=== What is required ===
Please continue the selected passage.

[BEGIN Selected passage]

Ministry of Posts and Telecommunications (MINPOSTEL): MINPOSTEL is responsible for the development and regulation of the digital economy. Fintechs rely on mobile networks, internet access and cloud services – all under MINPOSTEL's oversight – to deliver their services securely and efficiently.

Agence de Régulation des Télécommunications (ART): ART is Cameroon's national telecommunications regulatory authority. ART oversees mobile network operators, which often partner with fintechs to provide mobile payment solutions. It ensures that fintechs have access to reliable mobile and internet infrastructure while enforcing standards to protect users.

National Agency for Information and Communication Technologies (ANTIC): ANTIC is Cameroon's leading information and communications technology governance and cybersecurity institution. ANTIC is essential for:

  • securing digital financial platforms;
  • authenticating electronic transactions;
  • protecting user data and privacy; and
  • enabling interoperability through secure infrastructure.

1.4 What is the regulators' general approach to fintech?

Different approaches are applied to the regulatory framework for fintechs within the CEMAC region and in Cameroon:

  • Segregation approach: Under this approach, each financial sector is governed by its own set of rules and supervisory authority:
    • COBAC oversees the banking sector;
    • COSUMAF supervises the capital and securities markets; and
    • CIMA regulates the insurance sector.
  • In certain cases, given the nature of a fintech's services – which may span multiple financial sectors – the primary regulator may consult with other regulators to ensure proper oversight.
  • Hybrid approach: The regulatory framework also integrates elements of both activity-based and entity-based regulation:
    • The entity-based approach establishes rules that apply specifically to licensed fintech entities – covering licensing requirements, governance, prudential standards and conduct rules – with each regulator setting standards relevant to its sector.
    • The activity-based approach addresses areas such as consumer protection, AML/CFT and foreign exchange. Under this approach, any entity, regardless of its licensing, must comply with the laws governing these matters if it engages in activities that fall within the scope of the relevant regulations.

1.5 Are there any trade associations for the fintech sector?

  • Cameroon Fintech Association (CFIA): CFIA is the leading voice of fintechs in Cameroon:
    • fostering collaboration;
    • advocating for favourable policies; and
    • promoting financial technology for economic growth.

[END Selected passage]
[BEGIN Raw records]

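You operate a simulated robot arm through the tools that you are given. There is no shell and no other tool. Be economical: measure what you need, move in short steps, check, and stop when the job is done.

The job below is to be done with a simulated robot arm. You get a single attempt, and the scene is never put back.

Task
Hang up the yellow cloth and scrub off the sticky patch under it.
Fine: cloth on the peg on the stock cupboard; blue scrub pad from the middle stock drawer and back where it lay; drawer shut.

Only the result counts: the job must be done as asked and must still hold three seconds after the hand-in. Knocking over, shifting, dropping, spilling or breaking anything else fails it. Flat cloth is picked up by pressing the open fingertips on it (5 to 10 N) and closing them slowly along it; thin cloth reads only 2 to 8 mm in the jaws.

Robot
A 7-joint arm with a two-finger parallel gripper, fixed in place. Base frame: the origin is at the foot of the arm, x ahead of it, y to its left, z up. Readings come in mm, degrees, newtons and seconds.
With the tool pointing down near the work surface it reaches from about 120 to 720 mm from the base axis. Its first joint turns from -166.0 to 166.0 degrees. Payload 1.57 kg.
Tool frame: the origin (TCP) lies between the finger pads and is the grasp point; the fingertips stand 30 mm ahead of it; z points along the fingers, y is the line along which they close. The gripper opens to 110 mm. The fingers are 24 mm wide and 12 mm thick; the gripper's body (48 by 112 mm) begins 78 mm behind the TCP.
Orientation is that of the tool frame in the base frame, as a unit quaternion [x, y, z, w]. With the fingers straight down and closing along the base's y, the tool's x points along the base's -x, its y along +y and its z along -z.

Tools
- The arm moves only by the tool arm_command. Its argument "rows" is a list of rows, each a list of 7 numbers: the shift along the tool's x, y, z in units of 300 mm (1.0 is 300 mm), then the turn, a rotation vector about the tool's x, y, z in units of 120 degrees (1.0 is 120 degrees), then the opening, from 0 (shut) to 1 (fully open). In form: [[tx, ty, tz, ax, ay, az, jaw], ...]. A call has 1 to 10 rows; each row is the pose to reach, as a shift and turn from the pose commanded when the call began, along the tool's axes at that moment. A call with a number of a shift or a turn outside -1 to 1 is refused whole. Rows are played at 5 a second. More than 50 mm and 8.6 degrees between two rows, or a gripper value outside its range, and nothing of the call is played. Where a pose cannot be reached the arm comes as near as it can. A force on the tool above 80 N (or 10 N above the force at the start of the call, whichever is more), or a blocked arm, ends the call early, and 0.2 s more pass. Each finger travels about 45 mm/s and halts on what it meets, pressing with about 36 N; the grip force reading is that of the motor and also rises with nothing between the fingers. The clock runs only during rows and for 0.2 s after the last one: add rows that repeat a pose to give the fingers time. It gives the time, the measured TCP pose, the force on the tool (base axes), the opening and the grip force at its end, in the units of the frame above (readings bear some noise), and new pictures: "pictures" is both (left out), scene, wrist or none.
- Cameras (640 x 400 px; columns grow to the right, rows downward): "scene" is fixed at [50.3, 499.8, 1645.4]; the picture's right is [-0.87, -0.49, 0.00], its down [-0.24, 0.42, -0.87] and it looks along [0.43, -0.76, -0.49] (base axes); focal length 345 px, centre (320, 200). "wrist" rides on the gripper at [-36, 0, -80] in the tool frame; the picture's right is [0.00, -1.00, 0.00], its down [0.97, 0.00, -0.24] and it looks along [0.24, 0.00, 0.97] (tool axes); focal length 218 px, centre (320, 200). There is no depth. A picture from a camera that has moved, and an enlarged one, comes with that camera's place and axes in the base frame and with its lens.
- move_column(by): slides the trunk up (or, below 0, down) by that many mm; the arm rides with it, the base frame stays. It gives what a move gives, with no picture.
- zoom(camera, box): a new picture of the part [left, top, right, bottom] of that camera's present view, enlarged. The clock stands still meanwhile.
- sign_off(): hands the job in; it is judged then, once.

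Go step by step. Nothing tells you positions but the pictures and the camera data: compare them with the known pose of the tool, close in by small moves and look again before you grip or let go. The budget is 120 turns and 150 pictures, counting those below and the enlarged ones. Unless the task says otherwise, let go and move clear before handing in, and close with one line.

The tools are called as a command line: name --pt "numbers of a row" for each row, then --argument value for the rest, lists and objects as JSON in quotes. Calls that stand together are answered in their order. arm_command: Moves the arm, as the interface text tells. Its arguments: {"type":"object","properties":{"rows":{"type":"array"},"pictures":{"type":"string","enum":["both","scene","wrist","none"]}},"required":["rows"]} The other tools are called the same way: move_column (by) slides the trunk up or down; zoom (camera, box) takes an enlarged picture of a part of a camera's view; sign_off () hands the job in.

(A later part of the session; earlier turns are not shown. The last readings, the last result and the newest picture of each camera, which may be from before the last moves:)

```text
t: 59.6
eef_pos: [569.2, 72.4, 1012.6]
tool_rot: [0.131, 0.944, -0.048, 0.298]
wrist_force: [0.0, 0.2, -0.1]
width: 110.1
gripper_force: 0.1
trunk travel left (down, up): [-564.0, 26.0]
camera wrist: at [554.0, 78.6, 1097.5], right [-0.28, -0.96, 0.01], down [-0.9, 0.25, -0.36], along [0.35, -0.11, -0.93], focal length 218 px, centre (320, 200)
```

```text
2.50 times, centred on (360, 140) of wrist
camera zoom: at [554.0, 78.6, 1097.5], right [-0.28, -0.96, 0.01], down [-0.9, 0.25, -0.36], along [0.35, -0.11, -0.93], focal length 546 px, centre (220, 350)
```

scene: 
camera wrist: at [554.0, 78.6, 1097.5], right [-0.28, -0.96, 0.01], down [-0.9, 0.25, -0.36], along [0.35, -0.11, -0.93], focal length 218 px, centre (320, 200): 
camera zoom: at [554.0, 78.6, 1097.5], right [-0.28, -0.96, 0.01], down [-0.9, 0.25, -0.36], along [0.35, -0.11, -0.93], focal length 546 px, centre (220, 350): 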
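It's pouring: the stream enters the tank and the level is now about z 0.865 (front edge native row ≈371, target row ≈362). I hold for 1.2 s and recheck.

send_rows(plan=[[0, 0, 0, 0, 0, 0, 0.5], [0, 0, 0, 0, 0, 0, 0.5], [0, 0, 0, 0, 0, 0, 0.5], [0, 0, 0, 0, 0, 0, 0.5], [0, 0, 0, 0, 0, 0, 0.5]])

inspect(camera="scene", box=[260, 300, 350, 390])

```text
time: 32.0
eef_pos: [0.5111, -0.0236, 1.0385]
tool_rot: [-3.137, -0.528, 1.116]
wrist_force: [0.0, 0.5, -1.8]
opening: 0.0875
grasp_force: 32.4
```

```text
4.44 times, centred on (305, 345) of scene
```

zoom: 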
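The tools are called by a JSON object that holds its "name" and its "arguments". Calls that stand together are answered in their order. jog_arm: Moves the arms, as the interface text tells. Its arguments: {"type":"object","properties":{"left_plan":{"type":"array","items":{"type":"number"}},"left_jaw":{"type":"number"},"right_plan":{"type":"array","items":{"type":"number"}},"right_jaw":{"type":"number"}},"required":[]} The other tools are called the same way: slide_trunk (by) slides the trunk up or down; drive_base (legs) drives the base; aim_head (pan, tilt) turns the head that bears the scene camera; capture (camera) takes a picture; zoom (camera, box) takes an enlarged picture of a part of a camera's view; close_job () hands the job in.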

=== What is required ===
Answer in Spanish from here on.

[END Raw records]

=== Answer to this problem ===
  • It has the largest and most diverse membership base among fintechs and has actively collaborated with both national and regional regulators to support a healthy fintech regulatory framework.
  • https://cmrfintech.com/
  • Fintech du Cameroun: This association aims to:
    • defend the interests of Cameroonian fintechs;
    • accelerate financial inclusion in Cameroon; and
    • develop a global business network for its members.
  • www.fintech.cm
  • Fintech and Payments Association of Cameroon: This non-profit trade association is committed to nurturing the growth of the fintech ecosystem in Cameroon. It acts as a central hub for fintech professionals, companies and startups, providing an environment in which local and international players can flourish.
  • https://cameroonfintech.com/

2 Fintech market

2.1 Which sub-sectors of the fintech industry have become most embedded in your jurisdiction?

  • Payment services and paytech;
  • Digital lending;
  • Alternative finance;
  • Crypto and blockchain;
  • Digital banking;
  • Wealthtech;
  • Regtech; and

2.2 What products and services are offered?

Payment services and paytech: This segment includes the following products and services:

  • Mobile money transfers: Allow users to send and receive money, pay bills, buy airtime and make deposits and withdrawals through a vast network of agents.
  • Payment gateways: Enable online businesses and e-commerce platforms to accept payments directly from customers' mobile money accounts or bank accounts.
  • Merchant payment ntegration: Point-of-sale systems, QR code payments and mobile money integration for merchants.
  • Digital payment platforms: Provide a comprehensive suite of digital payment services for businesses, including bulk payments and bill collection.

Digital lending: This includes peer-to-peer lending and microloans for individuals and small businesses.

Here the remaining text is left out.